### Set problem
Skip every picture and transcribe the remaining material exactly.

### Dataset excerpt
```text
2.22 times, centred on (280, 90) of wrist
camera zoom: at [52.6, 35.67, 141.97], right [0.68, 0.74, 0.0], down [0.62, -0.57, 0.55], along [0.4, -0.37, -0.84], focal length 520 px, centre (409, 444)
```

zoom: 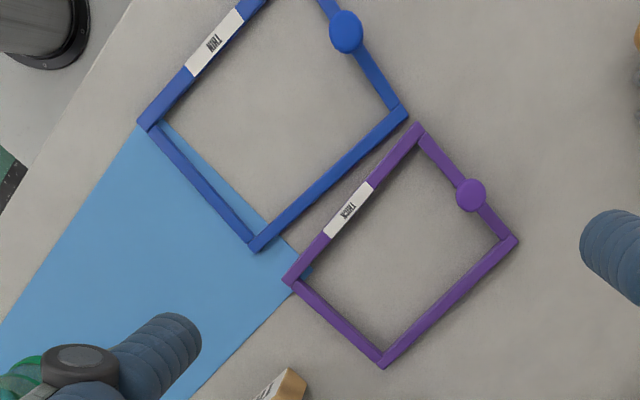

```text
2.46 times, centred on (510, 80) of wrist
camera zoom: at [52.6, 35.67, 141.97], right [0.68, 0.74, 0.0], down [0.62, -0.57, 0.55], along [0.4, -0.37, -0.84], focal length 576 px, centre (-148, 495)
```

### Answer below
```text
2.22 times, centred on (280, 90) of wrist
camera zoom: at [52.6, 35.67, 141.97], right [0.68, 0.74, 0.0], down [0.62, -0.57, 0.55], along [0.4, -0.37, -0.84], focal length 520 px, centre (409, 444)
```

zoom: 

```text
2.46 times, centred on (510, 80) of wrist
camera zoom: at [52.6, 35.67, 141.97], right [0.68, 0.74, 0.0], down [0.62, -0.57, 0.55], along [0.4, -0.37, -0.84], focal length 576 px, centre (-148, 495)
```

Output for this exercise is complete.